# Given request 1
Take the reading text and repeat only what runs from "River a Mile" through "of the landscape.".
# Given request 2
Continue the reading text that opens with "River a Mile".

# Reading text

■ ■ ■

River a Mile Deep

Travel Stories: Michael Shapiro rafts down the Colorado in the wake of Captain John Wesley Powell

Darkness comes early in the Canyon in November. (Photo: Michael Shapiro)

The sun is going down and the shadows are settling in the canyon. The vermilion gleams and roseate hues, blending with the green and gray tints, are slowly changing to somber brown above, and black shadows are creeping over them below; and now it is a dark portal to a region of gloom - the gateway through which we are to enter on our voyage of exploration to-morrow. What shall we find? - J.W. Powell

Powell’s description shows not just apprehension about the colossal rapids he expected downriver, but his appreciation of the natural beauty of the Southwest. Unlike the dour explorers of his time, Powell appreciated the glory of the landscape.

Consider what his contemporary, Lt. Joseph Christmas Ives, who attempted to navigate the Colorado in 1857, said about the Grand Canyon and the river that runs through it: “The region ... is altogether valueless. It can be approached only from the south, and after entering it there is nothing to do but leave. Ours has been the first, and will doubtless the be last, party of whites to visit this profitless locality. It seems intended by nature that the Colorado River ... shall forever be unvisited and undisturbed.”

Now, several million people visit the Canyon each year and about a million of those hike into it, according to the National Park Service. About 20,000 people raft the Colorado River annually, mostly on guided commercial trips. The figure would be far higher if the park didn’t restrict the number of boaters with a lottery system.

■ ■ ■

# Source data
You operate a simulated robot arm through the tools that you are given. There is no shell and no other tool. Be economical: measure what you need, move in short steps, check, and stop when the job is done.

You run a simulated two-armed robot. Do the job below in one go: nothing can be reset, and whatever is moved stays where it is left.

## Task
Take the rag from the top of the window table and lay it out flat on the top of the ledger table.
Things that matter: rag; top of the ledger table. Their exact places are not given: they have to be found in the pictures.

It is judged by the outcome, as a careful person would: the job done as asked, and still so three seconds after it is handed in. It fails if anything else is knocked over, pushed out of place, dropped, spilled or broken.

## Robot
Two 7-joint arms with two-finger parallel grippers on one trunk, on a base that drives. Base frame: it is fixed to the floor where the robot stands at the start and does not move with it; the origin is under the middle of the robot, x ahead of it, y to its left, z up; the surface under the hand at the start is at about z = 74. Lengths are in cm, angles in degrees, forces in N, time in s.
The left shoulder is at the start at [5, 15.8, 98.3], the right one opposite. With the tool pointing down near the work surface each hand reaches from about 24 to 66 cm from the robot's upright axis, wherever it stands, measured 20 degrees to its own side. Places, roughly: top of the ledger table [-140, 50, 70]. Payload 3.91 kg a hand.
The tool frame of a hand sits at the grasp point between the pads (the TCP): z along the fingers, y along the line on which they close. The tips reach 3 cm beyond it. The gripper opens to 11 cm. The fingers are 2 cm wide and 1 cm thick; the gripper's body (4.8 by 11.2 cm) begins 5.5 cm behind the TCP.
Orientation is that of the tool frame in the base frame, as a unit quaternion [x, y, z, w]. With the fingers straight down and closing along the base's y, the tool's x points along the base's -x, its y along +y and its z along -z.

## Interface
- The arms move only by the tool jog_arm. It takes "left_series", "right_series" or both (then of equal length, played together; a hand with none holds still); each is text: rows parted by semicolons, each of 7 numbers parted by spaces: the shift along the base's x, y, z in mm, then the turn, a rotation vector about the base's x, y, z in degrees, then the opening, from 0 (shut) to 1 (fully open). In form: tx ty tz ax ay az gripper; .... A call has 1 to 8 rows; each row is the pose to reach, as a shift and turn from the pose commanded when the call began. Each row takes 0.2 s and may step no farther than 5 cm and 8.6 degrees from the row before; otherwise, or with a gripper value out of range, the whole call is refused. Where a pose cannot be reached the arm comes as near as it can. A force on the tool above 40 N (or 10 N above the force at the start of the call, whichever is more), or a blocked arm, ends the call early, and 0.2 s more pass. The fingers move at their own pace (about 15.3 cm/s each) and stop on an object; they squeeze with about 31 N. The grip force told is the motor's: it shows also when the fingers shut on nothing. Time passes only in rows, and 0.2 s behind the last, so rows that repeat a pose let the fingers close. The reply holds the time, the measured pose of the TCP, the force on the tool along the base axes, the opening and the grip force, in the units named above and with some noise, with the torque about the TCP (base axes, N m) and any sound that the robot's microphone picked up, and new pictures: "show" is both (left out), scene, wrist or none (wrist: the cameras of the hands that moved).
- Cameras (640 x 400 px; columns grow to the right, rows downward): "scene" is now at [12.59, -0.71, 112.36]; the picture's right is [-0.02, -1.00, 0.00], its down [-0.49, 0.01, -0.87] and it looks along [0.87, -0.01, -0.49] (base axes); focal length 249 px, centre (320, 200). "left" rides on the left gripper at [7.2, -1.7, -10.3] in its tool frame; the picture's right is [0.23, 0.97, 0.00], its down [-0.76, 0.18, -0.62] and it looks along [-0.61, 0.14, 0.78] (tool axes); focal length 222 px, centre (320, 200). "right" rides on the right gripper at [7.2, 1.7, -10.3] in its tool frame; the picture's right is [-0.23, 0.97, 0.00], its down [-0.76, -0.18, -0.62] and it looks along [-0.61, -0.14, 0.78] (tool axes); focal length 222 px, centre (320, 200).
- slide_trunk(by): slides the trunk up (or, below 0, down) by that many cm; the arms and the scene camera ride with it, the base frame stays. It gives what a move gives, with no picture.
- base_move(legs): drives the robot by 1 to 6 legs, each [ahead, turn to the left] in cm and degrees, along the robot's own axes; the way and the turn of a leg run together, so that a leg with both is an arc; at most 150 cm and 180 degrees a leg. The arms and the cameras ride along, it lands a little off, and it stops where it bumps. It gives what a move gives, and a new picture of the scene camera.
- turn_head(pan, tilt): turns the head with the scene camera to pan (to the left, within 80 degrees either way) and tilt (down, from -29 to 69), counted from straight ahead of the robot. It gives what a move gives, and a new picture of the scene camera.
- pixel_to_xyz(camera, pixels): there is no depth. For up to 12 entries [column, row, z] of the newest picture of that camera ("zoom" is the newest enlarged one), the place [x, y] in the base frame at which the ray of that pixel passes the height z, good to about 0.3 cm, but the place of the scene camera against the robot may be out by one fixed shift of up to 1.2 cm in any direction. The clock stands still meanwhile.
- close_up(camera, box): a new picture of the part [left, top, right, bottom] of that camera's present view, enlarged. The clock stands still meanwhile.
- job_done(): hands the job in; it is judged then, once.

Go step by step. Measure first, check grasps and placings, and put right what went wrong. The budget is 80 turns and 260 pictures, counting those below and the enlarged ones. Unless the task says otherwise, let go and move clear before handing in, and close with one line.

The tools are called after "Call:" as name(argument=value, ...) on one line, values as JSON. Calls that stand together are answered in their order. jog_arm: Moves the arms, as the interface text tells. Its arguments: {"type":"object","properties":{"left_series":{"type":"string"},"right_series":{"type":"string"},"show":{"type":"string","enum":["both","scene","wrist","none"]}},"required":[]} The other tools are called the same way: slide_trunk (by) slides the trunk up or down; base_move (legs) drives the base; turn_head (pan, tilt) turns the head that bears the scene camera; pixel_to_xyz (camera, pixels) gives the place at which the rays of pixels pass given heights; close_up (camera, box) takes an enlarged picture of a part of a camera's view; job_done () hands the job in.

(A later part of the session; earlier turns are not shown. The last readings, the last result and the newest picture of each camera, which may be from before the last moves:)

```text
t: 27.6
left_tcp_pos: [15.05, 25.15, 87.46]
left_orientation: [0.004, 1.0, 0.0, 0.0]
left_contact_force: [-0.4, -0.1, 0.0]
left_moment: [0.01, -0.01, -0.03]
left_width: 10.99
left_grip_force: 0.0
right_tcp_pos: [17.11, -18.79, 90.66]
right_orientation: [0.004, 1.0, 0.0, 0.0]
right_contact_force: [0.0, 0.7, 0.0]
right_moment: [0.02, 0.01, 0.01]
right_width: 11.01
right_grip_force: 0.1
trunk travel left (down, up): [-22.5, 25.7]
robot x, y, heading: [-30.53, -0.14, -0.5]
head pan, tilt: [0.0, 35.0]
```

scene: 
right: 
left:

■ ■ ■

# Written reply 1
River a Mile Deep

Travel Stories: Michael Shapiro rafts down the Colorado in the wake of Captain John Wesley Powell

Darkness comes early in the Canyon in November. (Photo: Michael Shapiro)

The sun is going down and the shadows are settling in the canyon. The vermilion gleams and roseate hues, blending with the green and gray tints, are slowly changing to somber brown above, and black shadows are creeping over them below; and now it is a dark portal to a region of gloom - the gateway through which we are to enter on our voyage of exploration to-morrow. What shall we find? - J.W. Powell

Powell’s description shows not just apprehension about the colossal rapids he expected downriver, but his appreciation of the natural beauty of the Southwest. Unlike the dour explorers of his time, Powell appreciated the glory of the landscape.

# Written reply 2
If boaters can’t use a permit, they can cancel, which happens with some frequency for cold-season trips—that’s how we got our winning lottery ticket.

Scouting one of the canyon’s more moderate rapids, early in the trip (Photo: Michael Shapiro)

On day two we catch an eddy and pull over to scout House Rock Rapid, our first real test, 17 miles down from the put-in at Lee’s Ferry. We hike above the river and peer down, scouting the best route through the pounding waves and unyielding rocks.

Unlike Powell, we have a detailed map that suggests routes through the rapids. But the river is ever-changing. Boulders tumble into it and can make formerly safe routes hazardous; the current can move rocks, and a rapid can be easy at low water but frightening at higher flows—or vice versa. Looking down, we see how House Rock Rapid got its name: The current plunges against a rock the size of a house, creating frightful hydraulics that can suck a boat under and flip it in an instant.

We paddle into the current and drop into the rapids in no time. A funnel of waves coerces our boat to the left, toward the south wall. Lateral waves push the boat sideways. Owen pulls hard on the oars—we get just right of two mammoth waves and a hole that could flip a boat. I peer into the churning maw of the recirculating hole just as we clear it. It’s ugly: dark waves sucking up and crashing in upon themselves. We hoot and howl and cheer one another as each boat clears the rapid.

We use Dutch ovens to prepare meals—from morning scrambles to birthday cakes. (Photo: Michael Shapiro)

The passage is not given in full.